== Document section ==
Tujuan kesehatan kerja
adalah :
1.
Memelihara dan meningkatkan derajat kesehatan masyarakat pekerja di
semua lapangan pekerjaan ketingkat yang setinggi-tingginya, baik fisik, mental
maupun kesehatan sosial.
2. Mencegah timbulnya gangguan kesehatan masyarakat pekerja yang
diakibatkan oleh tindakan/kondisi lingkungan kerjanya.
3. Memberikan perlindungan bagi pekerja dalam pekerjaanya dari kemungkinan
bahaya yang disebabkan olek faktor-faktor yang membahayakan kesehatan.

== The task ==
Write the next part of the document section, the one that starts with "Tujuan kesehatan kerja".

== Given information ==
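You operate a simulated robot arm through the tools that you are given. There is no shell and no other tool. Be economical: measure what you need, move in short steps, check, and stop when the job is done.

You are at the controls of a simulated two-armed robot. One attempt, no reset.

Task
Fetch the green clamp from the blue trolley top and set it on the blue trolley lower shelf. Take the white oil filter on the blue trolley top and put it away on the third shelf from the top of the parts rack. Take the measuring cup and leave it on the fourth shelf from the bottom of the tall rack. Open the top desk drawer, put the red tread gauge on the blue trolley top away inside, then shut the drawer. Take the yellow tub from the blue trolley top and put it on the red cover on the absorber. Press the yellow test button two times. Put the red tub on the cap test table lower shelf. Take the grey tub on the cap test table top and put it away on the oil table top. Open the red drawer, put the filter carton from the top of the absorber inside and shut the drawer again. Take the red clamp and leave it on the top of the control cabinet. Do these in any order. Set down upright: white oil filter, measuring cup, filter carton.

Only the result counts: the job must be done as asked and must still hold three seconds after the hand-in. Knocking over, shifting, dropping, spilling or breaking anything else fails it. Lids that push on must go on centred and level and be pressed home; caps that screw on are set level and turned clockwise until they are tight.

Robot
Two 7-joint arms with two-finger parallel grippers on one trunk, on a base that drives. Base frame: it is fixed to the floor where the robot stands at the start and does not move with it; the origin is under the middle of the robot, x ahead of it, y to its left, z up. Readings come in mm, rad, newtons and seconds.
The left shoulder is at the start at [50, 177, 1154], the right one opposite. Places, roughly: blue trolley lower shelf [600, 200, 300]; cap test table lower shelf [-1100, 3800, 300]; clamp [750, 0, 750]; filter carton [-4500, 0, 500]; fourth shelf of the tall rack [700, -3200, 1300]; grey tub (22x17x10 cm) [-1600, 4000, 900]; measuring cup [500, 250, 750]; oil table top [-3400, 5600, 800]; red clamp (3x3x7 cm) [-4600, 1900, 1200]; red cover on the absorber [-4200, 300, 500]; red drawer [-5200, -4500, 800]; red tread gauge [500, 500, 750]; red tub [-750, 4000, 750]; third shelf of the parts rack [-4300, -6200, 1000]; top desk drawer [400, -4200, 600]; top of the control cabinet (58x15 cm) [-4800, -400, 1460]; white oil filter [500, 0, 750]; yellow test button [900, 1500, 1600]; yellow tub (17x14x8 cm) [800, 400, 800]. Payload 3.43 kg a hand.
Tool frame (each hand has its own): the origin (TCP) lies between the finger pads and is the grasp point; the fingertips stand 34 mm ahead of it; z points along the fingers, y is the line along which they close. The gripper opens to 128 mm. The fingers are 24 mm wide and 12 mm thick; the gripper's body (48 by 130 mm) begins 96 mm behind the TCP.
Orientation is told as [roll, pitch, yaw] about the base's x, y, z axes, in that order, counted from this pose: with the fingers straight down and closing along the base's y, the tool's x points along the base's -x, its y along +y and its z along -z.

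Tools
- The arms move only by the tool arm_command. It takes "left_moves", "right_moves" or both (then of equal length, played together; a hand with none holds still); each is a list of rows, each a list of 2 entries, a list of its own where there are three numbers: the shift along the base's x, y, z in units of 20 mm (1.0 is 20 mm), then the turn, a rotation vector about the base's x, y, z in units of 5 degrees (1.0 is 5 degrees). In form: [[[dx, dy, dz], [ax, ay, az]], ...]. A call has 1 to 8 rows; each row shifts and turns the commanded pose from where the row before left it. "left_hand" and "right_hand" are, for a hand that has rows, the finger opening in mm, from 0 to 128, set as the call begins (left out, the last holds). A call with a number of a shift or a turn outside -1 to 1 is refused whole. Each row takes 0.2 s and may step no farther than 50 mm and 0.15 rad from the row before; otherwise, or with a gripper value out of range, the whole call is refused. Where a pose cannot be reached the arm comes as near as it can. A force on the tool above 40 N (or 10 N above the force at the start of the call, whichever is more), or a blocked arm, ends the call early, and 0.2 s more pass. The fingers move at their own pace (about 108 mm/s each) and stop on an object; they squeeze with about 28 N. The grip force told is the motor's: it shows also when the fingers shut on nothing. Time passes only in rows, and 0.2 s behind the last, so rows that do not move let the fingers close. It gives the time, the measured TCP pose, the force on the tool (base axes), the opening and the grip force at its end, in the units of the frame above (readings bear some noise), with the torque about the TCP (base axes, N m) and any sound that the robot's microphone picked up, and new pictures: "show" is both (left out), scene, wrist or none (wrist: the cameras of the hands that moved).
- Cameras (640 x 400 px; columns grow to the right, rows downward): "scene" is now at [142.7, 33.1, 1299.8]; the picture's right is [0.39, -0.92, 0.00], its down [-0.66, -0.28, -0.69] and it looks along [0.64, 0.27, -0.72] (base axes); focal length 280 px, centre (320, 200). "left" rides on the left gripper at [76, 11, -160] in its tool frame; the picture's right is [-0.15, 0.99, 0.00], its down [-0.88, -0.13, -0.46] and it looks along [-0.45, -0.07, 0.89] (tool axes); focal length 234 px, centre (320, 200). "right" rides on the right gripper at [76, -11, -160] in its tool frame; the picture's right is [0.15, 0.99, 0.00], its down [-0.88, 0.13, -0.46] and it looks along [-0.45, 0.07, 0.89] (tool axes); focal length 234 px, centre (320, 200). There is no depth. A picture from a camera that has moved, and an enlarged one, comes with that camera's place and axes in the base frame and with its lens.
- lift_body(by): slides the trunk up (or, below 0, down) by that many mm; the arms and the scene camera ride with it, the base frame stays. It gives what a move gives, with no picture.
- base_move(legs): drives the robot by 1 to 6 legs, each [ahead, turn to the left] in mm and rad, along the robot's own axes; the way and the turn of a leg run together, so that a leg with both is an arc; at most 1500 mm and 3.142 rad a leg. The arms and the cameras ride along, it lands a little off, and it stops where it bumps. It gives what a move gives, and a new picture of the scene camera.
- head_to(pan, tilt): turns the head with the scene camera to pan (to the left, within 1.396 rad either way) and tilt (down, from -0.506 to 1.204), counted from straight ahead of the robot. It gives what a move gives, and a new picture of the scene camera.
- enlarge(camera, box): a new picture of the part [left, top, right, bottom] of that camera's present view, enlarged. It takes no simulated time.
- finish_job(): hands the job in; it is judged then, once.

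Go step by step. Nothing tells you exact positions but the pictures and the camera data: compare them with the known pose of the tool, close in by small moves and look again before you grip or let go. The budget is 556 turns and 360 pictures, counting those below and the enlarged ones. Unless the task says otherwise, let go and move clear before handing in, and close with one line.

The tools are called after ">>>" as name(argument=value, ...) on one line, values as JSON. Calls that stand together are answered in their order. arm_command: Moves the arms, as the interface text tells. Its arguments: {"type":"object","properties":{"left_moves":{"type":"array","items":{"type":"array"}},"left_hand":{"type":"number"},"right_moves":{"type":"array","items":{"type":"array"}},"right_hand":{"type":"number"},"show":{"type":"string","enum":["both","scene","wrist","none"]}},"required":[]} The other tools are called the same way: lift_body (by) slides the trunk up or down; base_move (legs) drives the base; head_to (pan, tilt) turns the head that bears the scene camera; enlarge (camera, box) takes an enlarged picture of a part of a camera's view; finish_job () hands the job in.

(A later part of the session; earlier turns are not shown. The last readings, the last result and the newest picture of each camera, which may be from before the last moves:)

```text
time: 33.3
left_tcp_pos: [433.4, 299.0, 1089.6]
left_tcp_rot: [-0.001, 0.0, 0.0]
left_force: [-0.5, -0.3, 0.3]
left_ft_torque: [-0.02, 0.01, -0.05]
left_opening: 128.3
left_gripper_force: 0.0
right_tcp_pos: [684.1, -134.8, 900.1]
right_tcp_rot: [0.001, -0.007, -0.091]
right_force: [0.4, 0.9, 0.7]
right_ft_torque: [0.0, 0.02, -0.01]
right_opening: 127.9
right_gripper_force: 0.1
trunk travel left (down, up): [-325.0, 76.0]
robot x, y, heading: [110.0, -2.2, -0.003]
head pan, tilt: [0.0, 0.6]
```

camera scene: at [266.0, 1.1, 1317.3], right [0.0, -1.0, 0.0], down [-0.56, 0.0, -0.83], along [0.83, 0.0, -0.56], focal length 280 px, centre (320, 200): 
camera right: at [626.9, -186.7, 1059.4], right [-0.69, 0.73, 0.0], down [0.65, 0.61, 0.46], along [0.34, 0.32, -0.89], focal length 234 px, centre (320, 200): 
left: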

== Exercise response ==
4. Menempatkan dan memelihara pekerja di suatu lingkungan pekerjaan yang
sesuai dengan kemampuan fisik dan psikis pekerjanya. Kesehatan kerja
mempengaruhi manusia dalam hubunganya dengan pekerjaan dan lingkungan kerjanya,
baik secara fisik maupun psikis yang meliputi, antara lain: metode bekerja,
kondisi kerja dan lingkungan kerja yang mungkin dapat menyebabkan kecelakaan,
penyakit ataupun perubahan dari kesehatan seseorang. (Nuraini,
2012).
Menurut Mangkunegara (2002)
bahwa tujuan dari keselamatan dan kesehatan kerja adalah sebagai berikut:
1. Agar setiap pegawai mendapat jaminan keselamatan dan
kesehatan kerja baik secara fisik, sosial, dan psikologis.
2.
Agar setiap perlengkapan dan peralatan
kerja digunakan sebaik-baiknya selektif mungkin.
3.
Agar semua hasil produksi dipelihara
keamanannya.
4.
Agar adanya jaminan atas pemeliharaan
dan peningkatan kesehatan gizi pegawai.
5.
Agar meningkatkan kegairahan, keserasian
kerja, dan partisipasi kerja.
6.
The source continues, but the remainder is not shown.